Task requirements
Print exactly the part opening with the line containing "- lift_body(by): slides" and closing with the line containing "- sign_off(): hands", with both of those lines included. Put each line that is not blank into a JSON list as a string.

○ ○ ○

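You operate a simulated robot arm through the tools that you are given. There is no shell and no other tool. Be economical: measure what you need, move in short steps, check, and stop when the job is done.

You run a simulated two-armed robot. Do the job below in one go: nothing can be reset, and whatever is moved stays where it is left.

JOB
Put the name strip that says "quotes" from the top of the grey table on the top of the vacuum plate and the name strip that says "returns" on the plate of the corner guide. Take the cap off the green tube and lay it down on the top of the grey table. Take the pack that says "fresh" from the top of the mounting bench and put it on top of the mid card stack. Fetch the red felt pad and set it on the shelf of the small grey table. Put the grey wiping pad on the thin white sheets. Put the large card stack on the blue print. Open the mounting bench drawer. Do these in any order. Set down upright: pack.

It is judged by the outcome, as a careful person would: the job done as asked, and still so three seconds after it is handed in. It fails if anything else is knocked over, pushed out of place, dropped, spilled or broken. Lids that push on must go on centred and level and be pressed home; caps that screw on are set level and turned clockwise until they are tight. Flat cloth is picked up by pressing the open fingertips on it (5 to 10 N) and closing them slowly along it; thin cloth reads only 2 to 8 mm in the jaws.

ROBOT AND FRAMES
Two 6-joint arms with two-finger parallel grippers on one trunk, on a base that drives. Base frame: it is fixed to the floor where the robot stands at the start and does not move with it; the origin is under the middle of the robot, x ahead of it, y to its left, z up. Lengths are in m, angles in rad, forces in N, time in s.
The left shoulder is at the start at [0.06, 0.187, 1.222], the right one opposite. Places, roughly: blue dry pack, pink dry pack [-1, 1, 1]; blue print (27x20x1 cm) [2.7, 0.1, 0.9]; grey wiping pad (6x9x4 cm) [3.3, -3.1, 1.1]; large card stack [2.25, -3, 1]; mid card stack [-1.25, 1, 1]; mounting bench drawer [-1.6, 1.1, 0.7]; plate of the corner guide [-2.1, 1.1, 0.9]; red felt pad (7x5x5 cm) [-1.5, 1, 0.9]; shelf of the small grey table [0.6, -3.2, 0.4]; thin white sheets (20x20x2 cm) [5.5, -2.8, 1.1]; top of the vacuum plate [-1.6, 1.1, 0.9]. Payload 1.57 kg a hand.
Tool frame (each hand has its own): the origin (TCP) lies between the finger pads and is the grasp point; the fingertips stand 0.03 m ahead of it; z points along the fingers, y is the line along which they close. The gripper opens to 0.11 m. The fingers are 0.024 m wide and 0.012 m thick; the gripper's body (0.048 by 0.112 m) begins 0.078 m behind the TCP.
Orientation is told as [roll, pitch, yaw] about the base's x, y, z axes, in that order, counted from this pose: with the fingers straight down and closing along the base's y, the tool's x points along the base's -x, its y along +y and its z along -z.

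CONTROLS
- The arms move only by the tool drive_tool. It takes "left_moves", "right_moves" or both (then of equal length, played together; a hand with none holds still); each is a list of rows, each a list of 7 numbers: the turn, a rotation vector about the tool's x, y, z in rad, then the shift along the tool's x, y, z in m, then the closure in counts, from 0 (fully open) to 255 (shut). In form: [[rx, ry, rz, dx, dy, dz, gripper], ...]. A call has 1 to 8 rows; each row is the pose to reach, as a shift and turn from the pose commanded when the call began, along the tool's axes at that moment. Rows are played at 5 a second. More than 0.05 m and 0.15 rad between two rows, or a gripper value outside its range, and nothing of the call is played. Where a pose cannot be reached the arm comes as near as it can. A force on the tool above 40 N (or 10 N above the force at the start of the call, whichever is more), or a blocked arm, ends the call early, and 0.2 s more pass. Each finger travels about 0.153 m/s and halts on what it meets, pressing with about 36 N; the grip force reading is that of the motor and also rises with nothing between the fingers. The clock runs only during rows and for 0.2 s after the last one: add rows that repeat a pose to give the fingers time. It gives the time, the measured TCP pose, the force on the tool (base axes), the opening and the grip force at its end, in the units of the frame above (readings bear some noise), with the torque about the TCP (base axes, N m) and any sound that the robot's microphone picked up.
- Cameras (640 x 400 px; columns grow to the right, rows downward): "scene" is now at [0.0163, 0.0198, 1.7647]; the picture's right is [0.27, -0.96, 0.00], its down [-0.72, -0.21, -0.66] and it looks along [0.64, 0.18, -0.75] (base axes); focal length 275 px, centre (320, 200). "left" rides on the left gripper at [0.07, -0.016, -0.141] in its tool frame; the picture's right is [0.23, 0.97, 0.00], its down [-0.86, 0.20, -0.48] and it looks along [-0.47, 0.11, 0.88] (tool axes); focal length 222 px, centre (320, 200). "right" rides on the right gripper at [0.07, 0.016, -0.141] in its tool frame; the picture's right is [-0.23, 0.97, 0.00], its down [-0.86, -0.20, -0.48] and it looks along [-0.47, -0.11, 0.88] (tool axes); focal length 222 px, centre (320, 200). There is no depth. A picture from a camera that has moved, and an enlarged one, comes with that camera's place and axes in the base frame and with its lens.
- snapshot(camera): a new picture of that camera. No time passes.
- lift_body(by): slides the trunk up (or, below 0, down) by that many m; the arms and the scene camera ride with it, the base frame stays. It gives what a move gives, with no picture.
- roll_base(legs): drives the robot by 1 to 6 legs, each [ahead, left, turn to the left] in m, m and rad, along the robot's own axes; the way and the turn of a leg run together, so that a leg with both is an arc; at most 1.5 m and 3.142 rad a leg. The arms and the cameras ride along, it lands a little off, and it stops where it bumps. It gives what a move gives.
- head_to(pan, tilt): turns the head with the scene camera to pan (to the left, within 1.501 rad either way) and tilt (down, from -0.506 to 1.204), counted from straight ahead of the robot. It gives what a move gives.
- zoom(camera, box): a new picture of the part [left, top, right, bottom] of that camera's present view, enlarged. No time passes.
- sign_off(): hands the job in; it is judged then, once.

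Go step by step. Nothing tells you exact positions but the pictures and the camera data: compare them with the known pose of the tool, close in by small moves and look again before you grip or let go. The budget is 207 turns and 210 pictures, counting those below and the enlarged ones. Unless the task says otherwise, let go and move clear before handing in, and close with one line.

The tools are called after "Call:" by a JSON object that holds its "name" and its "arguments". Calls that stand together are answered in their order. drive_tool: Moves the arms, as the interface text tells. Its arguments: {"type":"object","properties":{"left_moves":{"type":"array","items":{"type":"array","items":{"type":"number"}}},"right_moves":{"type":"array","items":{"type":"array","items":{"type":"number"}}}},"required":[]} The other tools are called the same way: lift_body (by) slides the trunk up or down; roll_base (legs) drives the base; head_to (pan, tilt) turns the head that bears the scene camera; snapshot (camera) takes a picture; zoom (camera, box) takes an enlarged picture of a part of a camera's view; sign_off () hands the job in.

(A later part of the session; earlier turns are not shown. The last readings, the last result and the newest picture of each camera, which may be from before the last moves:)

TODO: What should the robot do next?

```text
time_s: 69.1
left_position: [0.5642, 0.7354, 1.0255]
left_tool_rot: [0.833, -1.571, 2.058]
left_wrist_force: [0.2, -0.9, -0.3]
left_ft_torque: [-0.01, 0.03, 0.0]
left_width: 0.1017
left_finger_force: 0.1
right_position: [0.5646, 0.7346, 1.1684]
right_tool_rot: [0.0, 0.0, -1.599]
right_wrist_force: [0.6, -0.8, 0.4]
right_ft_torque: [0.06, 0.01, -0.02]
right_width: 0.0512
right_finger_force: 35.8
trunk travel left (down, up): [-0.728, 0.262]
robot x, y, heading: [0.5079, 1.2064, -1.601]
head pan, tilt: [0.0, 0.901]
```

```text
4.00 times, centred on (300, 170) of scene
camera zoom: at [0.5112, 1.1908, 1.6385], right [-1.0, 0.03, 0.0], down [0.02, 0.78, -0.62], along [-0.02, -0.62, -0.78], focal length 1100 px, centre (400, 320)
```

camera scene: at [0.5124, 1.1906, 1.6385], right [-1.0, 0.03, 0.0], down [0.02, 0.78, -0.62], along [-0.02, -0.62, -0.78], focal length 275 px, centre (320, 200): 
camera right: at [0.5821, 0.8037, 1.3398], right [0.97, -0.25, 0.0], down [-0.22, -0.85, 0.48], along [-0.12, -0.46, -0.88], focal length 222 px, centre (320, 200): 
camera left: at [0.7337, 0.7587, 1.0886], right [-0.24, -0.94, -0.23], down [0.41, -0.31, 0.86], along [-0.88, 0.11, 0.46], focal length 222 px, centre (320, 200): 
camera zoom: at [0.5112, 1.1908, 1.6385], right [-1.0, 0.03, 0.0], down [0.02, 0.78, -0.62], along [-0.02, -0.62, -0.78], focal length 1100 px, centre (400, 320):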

○ ○ ○

Exercise output
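[
  "- lift_body(by): slides the trunk up (or, below 0, down) by that many m; the arms and the scene camera ride with it, the base frame stays. It gives what a move gives, with no picture.",
  "- roll_base(legs): drives the robot by 1 to 6 legs, each [ahead, left, turn to the left] in m, m and rad, along the robot's own axes; the way and the turn of a leg run together, so that a leg with both is an arc; at most 1.5 m and 3.142 rad a leg. The arms and the cameras ride along, it lands a little off, and it stops where it bumps. It gives what a move gives.",
  "- head_to(pan, tilt): turns the head with the scene camera to pan (to the left, within 1.501 rad either way) and tilt (down, from -0.506 to 1.204), counted from straight ahead of the robot. It gives what a move gives.",
  "- zoom(camera, box): a new picture of the part [left, top, right, bottom] of that camera's present view, enlarged. No time passes.",
  "- sign_off(): hands the job in; it is judged then, once."
]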